Microsoft or Goldman Sachs will not send aircraft carriers and f16s to
the Gulf to track down Osama bin Laden; only the military will. The 1990s
saw the social and economic gulf widen between the Harvard- and Stanford-educated
investment bankers, lawyers, and software engineers who worked in those
twin towers, and the blue-collar types who went to their rescue.
This shared victimization powerfully reminds Americans that they are all
in the end mutually dependent members of the same community. The World
Trade Center attack will also lead to salutary changes in America's relationship
to the outside world.
Over the past decade, both Republicans and Democrats have flirted with
isolationism: with the former it takes the form of a rejection of global
engagement; with the latter it is a matter of economic protectionism and
an unwillingness to fund defense.
Now and for the foreseeable future, isolationism is off the table. No
one should underestimate how angry Americans are, and what lengths they
will go to see that their attackers are punished.
Before Tuesday, there was a big argument over whether the US could fund
a paltry $18 billion increase in defense spending; now, much larger sums
are in store whether or not a budget surplus exists. Priorities will change
as well: missile defense will remain an objective, but will likely fall
in priority relative to requirements for better intelligence, power projection,
and capabilities to deal with so-called "asymmetric" threats.
But the bigger change will be psychological. Not since Pearl Harbor has
an enemy been able to kill Americans on American soil, and that was in
far-off Hawaii; Washington DC has been inviolable since the British burned
the White House in the war of 1812.
This has laid the ground for a certain kind of exceptionalism in American
foreign policy: US territory was always a safe haven; the US typically
considered the pros and cons of intervention in foreign countries, but
never had to contend with foreign countries intervening in the US. The
consequences entailed by past US intervention were borne either by American
allies, or by US interests abroad, and never directly by US citizens.
The Gulf war and Kosovo were utterly antiseptic in this regard, and set
up unrealistic expectations that the US could shape events without cost
in American lives. This has now changed.
What is today labeled "asymmetrical" warfare has actually become
symmetrical in the sense that America's enemies have for the first time
developed the capability to reach out and touch Americans directly in
response to US actions. This means, of course, that isolationism is not
an option. But it also sets up a kind of deterrence, in which the US for
the first time will have to consider the direct costs of its actions.
This will not ultimately constrain the US from acting, but it will force
on it a certain kind of realism as it interacts with the world.

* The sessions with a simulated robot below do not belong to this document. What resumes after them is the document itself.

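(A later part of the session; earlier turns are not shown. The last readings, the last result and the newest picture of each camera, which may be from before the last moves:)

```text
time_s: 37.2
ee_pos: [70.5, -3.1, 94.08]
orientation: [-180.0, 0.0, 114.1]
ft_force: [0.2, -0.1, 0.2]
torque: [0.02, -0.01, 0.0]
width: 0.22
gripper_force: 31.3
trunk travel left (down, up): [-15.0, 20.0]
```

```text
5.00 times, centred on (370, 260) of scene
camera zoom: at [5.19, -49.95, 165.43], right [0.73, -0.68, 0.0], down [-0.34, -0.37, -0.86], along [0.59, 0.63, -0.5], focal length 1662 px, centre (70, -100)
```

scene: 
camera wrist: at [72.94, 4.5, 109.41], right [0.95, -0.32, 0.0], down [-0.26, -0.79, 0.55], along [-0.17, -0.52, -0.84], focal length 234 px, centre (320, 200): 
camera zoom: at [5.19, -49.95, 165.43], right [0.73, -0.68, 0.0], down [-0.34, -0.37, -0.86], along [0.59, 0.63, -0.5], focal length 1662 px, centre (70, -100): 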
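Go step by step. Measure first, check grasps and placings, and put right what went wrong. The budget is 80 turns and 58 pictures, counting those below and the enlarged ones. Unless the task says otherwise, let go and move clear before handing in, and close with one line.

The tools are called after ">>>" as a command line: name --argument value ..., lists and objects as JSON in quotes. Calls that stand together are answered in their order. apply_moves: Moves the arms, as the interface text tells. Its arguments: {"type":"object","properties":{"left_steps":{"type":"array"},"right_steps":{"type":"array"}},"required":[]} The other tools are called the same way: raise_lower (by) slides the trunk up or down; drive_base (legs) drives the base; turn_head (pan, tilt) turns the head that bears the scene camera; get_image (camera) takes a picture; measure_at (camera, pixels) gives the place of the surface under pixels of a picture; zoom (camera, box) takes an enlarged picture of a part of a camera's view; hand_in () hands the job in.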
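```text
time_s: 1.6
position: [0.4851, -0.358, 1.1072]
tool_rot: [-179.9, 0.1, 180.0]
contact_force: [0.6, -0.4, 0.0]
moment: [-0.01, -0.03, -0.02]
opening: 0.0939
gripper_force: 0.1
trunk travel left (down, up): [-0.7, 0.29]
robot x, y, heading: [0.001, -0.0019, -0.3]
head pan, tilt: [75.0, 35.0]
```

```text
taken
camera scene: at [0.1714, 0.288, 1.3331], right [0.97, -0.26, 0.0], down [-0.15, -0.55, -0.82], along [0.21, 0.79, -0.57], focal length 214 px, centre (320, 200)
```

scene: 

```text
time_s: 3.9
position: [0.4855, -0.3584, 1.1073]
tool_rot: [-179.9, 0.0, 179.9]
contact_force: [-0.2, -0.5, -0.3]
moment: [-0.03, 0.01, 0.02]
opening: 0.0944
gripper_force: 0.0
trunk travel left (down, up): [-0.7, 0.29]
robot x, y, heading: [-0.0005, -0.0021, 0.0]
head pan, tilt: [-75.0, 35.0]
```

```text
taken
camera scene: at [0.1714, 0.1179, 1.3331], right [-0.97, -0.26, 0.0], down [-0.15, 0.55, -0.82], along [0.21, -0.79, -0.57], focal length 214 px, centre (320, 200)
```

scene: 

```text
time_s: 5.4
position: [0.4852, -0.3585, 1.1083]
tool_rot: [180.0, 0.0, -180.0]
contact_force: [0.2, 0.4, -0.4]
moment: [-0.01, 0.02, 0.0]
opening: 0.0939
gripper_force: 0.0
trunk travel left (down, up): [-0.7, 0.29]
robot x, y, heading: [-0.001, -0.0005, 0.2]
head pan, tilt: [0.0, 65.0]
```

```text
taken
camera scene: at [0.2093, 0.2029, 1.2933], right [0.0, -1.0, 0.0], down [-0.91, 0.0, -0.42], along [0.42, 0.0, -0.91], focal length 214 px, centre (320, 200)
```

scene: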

A war against terrorism means defeating your enemy militarily, which may
require striking preemptively against those who threaten you, as the Israelis
have done, and going after the states that support your enemies. An operation
of this sort cannot be accomplished with pinprick cruise missile strikes
carried out from the sanctuary of the US homeland, but will require sustained
military operations in distant parts of the world.
The US, for all its power, cannot do this alone. If the objective turns
out to be Osama bin Laden in Afghanistan, then the US will need the help
of, at a minimum, Russia, Pakistan, and perhaps China to provide a base
of operations. It will need the political co-operation of moderate Arab
states for intelligence sharing, and military help from its European allies.
It will, in short, need to create a coalition, and cut deals to make the
coalition work.
This is a formula not for unilateralism, but for co-operative engagement.
The US is likely to emerge from the attacks a different country, more
unified, less self-absorbed, and much more in need of the help of its
friends to carry out what will become a new national project of defeating
terrorism. And it may also become a more ordinary country in the sense
of having concrete interests and real vulnerabilities, rather than thinking
itself able unilaterally to define the nature of the world it lives in.